I've long believed that you should decide and do. If you need a program to introduce or change a habit, you will stop whenever the program ends.
Over the years, I have tested various theories and seen many results that provide evidence to suggest otherwise.
Indeed, programs won’t create sustainable change on their own. Coupled with accountability, support, and a plan to embed the changes in the long term, they help embed a sustainable pattern, helping it become part of life. Sometimes, it’s the circuit breaker that is needed.
For real change, though, to welcome in what you want and are chasing, you must like it, work for it, and do what it takes to commit to action.
It can be a grind.
So can living with a version of yourself that you don’t like.

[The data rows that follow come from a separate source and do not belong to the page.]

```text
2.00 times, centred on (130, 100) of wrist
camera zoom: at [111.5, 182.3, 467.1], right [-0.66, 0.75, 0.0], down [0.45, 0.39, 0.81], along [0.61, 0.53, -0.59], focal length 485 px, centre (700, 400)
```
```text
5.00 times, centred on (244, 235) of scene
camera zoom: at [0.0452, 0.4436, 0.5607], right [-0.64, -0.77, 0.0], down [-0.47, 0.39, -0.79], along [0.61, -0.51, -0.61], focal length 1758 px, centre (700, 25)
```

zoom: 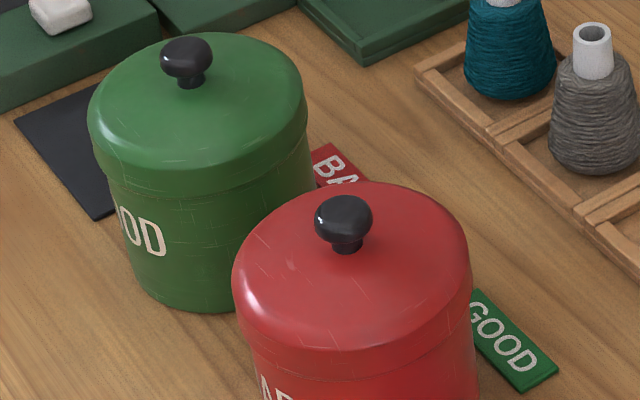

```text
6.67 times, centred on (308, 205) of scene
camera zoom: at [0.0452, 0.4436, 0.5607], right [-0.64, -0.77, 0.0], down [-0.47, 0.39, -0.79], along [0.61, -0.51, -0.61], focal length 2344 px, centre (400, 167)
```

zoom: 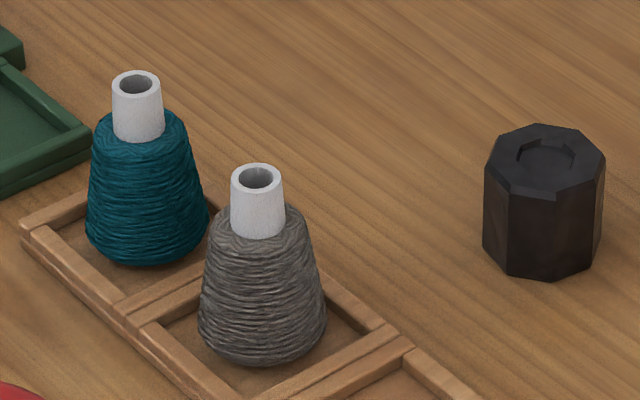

Disappointment is also a grind, and so is falling short of capability.
Like this writing every day, it looms over my head that I must write daily until it's done. It’s still a chore I haven't found a flow with yet, and it frustrates me that this is the case.
Every day, when it comes time to write, I sit for a while, wondering what today's topic will be. I may have ideated a little on what it might be or could be. When lifting the lid on the laptop, I often choose something completely different because I don't have a process.
I am still waiting for creative inspiration to arrive and land on my keyboard in perfect flow. It’s like joining a gym and thinking you can start doing chin-ups immediately, as that’s what people do in a gym.
I'm in training, back to the starting line, learning, and it's all new. Time needs dedication, and the craft needs honing. It's hard not to feel frustrated and impatient with the process, even when reminding myself that creativity and inspiration take time to develop.
I’ll eventually find flow and creative inspiration more easily by consistently showing up and committing to any routine. Just like in training, discipline and embedded routines drive action and lead to results. Staying committed, pushing forward, and believing the motivation will come from ongoing progress.
Once I train in the writing routine, I will think less about logistics and timing, leaving space for creativity to flourish.
It would be like waiting in bed in the dark in the morning, waiting for motivation to get me up to train. It doesn't come. It’s a discipline that gets me moving. Embedded routines drive the action, as do a solid commitment to a plan.
Continued and regular training and external accountability ( to a group) created an action to commit to the training. Motivation comes from results, and this rings true for most things.
It is a complete flip on motivation, commitment, inspiration, creativity and accountability.
Time + effort + consistency = results, and outcomes = motivation to get more results.
And so we go around and around.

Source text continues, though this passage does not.